In validation of the reformed view, the WCF cites Rom. 9:11,13,16,18, which teaches that God’s predetermining will, out of his own good-pleasure, is the first cause of the course of history:

“(For the children being not yet born, neither having done any good or evil, that the purpose of God according to election might stand, not of works, but of Him that calleth;)…

So then it is not of him that willeth, nor of him that runneth, but of God that sheweth mercy…  Therefore hath He mercy on whom He will have mercy, and whom He will He hardeneth.”

That free, human decisions are themselves the effects of God’s eternal decree, consider also:

Isa. 10:5-7, “O Assyrian, the rod of mine anger, and the staff in their hand is mine indignation.  I will send him against an hypocritical nation, and against the people of my wrath will I give him a charge, to take the spoil, and to take the prey, and to tread them down like the mire of the streets.  Howbeit he meaneth not so, neither doth his heart think so; but it is in his heart to destroy and cut off nations not a few.”

Acts 2:23, “Him, being delivered by the determinate counsel and foreknowledge of God, ye have taken, and by wicked hands have crucified and slain:”

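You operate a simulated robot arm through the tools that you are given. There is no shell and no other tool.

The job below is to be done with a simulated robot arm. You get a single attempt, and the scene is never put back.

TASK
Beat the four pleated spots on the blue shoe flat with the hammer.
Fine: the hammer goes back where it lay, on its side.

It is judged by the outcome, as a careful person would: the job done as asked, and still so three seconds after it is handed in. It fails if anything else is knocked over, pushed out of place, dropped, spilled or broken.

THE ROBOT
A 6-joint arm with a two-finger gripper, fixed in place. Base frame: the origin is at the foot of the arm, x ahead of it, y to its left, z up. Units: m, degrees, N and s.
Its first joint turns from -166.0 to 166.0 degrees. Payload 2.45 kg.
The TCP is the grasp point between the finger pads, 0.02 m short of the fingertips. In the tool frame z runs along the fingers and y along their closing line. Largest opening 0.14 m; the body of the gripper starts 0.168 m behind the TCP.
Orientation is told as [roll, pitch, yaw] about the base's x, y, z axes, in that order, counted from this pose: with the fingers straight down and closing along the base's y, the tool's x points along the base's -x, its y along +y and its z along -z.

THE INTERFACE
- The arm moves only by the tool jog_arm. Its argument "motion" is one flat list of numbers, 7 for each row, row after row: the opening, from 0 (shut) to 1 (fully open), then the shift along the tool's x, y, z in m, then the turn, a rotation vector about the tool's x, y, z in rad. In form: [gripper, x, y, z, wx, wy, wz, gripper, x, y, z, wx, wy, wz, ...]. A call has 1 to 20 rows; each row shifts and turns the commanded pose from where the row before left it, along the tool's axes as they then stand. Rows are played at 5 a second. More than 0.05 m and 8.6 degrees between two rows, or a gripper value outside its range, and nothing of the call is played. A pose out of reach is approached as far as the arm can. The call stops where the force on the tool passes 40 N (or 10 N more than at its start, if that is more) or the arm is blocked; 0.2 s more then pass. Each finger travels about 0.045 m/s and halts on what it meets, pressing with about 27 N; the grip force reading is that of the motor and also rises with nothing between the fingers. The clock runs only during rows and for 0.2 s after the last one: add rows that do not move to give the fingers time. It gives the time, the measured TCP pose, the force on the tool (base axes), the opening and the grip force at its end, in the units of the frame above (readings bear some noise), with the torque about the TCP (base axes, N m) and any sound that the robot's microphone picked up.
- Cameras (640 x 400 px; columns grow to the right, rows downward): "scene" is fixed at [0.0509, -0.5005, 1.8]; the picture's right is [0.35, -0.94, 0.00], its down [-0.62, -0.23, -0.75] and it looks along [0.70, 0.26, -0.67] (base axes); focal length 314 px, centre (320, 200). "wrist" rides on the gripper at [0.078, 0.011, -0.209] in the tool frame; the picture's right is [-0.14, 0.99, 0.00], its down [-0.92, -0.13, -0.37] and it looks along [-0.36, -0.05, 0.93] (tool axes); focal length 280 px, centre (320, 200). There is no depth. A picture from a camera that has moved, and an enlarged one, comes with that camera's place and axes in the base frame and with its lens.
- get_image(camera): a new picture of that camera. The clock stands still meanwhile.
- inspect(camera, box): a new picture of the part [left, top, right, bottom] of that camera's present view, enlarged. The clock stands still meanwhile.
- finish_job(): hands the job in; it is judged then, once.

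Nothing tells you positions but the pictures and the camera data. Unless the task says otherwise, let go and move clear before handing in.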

Acts 4:27-28, “For of a truth against thy holy child Jesus, whom Thou hast anointed, both Herod, and Pontius Pilate, with the Gentiles, and the people of Israel, were gathered together, for to do whatsoever thy hand and thy counsel determined before to be done.”

Eph. 1:11, “being predestinated according to the purpose of him who worketh all things after the counsel of his own will:”

Phil. 2:13, “For it is God which worketh in you both to will and to do of his good pleasure.”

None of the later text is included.